▶ **Exercise task**
Look through the material below and copy exactly the lines from the line with "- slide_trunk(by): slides" to the line with "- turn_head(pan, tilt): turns", those two lines included.

▶ **Exercise input**
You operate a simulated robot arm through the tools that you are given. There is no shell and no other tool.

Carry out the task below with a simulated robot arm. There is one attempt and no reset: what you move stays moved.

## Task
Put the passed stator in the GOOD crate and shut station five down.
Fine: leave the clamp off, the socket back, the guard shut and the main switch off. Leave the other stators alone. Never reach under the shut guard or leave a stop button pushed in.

* * *

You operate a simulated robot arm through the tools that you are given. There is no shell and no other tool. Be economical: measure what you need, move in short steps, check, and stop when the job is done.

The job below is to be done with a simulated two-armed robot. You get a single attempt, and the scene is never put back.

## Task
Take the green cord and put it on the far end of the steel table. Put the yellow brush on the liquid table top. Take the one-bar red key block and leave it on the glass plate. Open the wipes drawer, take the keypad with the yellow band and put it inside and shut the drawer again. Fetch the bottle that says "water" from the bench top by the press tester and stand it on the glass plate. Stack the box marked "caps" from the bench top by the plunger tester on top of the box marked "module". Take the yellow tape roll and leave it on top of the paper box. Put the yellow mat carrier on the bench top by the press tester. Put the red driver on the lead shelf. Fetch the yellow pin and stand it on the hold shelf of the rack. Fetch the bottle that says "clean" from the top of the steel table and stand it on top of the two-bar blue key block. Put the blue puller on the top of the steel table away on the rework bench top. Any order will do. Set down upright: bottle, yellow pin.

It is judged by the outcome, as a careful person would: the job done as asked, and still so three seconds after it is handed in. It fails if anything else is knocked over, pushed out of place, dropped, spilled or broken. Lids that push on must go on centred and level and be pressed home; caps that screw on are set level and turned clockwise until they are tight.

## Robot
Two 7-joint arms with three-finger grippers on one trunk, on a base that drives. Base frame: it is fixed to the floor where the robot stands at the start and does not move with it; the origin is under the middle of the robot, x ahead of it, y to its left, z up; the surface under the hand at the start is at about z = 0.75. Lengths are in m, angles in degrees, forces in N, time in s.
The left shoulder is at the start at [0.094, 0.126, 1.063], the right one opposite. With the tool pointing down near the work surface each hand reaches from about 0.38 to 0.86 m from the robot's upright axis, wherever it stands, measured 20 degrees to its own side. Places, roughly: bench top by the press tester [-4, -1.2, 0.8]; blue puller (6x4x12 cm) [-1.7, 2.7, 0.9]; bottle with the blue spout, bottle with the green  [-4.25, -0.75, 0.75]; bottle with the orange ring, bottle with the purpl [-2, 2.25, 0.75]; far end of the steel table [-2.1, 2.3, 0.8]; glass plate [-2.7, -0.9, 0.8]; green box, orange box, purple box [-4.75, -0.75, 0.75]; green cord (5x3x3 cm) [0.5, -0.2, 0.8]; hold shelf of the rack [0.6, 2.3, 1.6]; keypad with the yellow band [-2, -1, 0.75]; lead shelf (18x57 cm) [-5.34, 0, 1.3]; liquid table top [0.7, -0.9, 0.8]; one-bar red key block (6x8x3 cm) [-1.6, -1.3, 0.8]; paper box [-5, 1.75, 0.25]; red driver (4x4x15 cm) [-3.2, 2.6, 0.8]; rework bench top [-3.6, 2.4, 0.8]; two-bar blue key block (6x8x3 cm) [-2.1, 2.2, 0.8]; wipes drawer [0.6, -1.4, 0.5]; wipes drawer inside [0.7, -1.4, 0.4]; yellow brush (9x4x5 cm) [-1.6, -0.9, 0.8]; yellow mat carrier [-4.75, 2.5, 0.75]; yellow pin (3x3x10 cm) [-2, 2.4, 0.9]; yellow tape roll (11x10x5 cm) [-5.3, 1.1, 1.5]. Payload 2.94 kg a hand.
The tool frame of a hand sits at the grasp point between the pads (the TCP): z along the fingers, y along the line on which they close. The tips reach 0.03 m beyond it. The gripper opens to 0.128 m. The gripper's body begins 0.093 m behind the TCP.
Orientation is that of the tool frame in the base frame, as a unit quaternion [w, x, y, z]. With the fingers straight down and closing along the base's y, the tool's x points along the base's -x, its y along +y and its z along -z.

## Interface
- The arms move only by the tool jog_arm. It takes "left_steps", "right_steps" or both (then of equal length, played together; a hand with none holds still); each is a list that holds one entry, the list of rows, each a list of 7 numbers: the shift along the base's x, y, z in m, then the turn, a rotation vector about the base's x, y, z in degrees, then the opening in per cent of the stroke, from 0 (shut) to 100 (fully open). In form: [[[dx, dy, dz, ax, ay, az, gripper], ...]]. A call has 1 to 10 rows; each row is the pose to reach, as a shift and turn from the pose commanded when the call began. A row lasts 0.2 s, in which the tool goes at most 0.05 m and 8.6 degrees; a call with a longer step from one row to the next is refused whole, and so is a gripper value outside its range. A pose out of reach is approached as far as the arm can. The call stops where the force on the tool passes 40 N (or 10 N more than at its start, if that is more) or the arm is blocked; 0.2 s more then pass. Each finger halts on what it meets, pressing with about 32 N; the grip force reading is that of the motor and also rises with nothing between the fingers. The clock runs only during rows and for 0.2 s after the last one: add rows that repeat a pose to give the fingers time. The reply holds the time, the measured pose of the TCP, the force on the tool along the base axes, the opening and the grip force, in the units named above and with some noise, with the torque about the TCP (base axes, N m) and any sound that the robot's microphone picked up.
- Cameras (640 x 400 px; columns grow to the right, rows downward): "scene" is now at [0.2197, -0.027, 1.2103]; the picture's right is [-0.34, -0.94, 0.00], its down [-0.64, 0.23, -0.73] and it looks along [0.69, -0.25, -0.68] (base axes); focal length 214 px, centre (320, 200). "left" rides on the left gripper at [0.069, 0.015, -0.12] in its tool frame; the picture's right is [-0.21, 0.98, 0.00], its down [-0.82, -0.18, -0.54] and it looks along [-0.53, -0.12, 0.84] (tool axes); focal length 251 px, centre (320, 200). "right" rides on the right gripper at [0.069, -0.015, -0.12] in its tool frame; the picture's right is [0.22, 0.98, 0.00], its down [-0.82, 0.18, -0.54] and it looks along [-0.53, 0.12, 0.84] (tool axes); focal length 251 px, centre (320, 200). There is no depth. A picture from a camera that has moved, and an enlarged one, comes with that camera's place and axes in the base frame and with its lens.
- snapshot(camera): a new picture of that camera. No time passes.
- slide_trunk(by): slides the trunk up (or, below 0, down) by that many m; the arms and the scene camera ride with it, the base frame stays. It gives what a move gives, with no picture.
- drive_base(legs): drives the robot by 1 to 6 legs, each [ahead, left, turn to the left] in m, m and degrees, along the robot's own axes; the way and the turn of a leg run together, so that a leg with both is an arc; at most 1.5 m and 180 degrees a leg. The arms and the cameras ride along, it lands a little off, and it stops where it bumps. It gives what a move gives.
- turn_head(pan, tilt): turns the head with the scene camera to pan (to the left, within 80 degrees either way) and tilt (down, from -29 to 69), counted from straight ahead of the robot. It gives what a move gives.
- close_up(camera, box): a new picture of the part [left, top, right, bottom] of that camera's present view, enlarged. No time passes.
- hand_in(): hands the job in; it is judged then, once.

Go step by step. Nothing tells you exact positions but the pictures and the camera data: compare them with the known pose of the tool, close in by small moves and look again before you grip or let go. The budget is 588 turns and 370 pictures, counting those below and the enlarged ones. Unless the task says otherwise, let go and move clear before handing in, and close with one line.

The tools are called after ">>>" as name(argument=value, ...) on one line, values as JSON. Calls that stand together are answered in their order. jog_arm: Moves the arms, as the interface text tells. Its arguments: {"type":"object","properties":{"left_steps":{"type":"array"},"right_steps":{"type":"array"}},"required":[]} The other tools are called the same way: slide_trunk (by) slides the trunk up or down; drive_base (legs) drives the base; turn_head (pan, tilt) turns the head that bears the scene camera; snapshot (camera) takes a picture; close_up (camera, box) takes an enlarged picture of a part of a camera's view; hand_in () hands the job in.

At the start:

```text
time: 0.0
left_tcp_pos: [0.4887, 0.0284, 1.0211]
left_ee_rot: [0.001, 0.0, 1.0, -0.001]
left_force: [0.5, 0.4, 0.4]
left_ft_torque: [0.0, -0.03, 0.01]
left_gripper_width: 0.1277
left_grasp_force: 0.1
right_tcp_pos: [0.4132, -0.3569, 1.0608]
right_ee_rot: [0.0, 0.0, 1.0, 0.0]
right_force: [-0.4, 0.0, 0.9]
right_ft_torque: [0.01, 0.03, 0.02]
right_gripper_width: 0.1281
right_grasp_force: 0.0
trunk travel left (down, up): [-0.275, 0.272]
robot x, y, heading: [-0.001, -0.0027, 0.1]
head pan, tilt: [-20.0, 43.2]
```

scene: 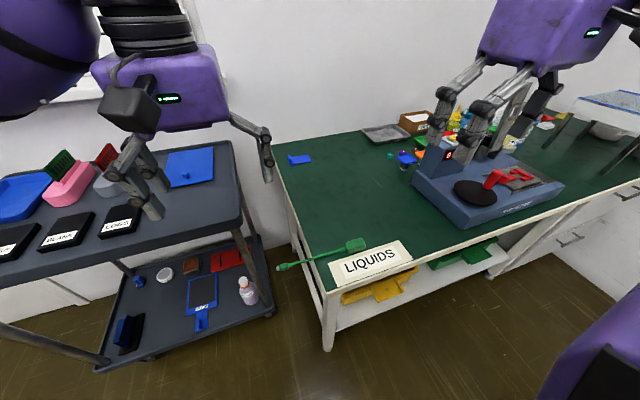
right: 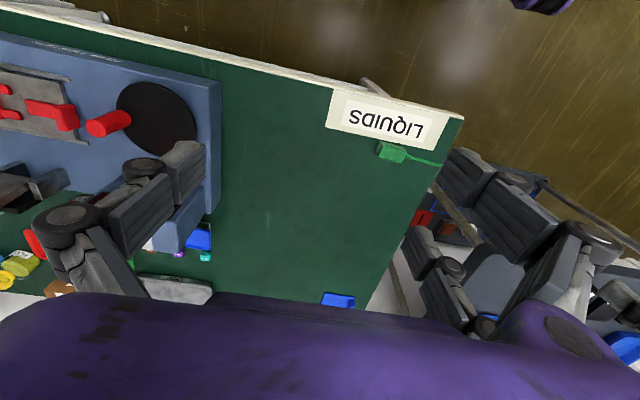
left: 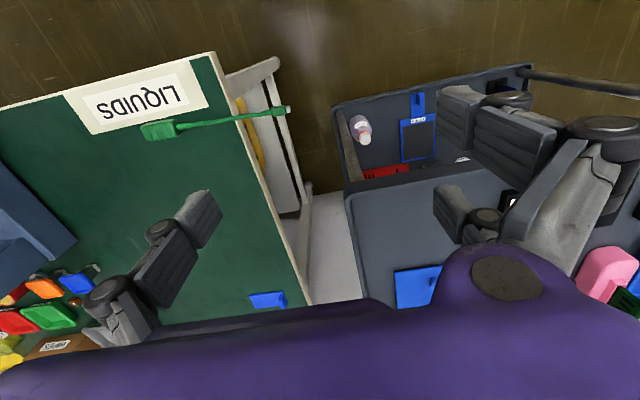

▶ **The response**
- slide_trunk(by): slides the trunk up (or, below 0, down) by that many m; the arms and the scene camera ride with it, the base frame stays. It gives what a move gives, with no picture.
- drive_base(legs): drives the robot by 1 to 6 legs, each [ahead, left, turn to the left] in m, m and degrees, along the robot's own axes; the way and the turn of a leg run together, so that a leg with both is an arc; at most 1.5 m and 180 degrees a leg. The arms and the cameras ride along, it lands a little off, and it stops where it bumps. It gives what a move gives.
- turn_head(pan, tilt): turns the head with the scene camera to pan (to the left, within 80 degrees either way) and tilt (down, from -29 to 69), counted from straight ahead of the robot. It gives what a move gives.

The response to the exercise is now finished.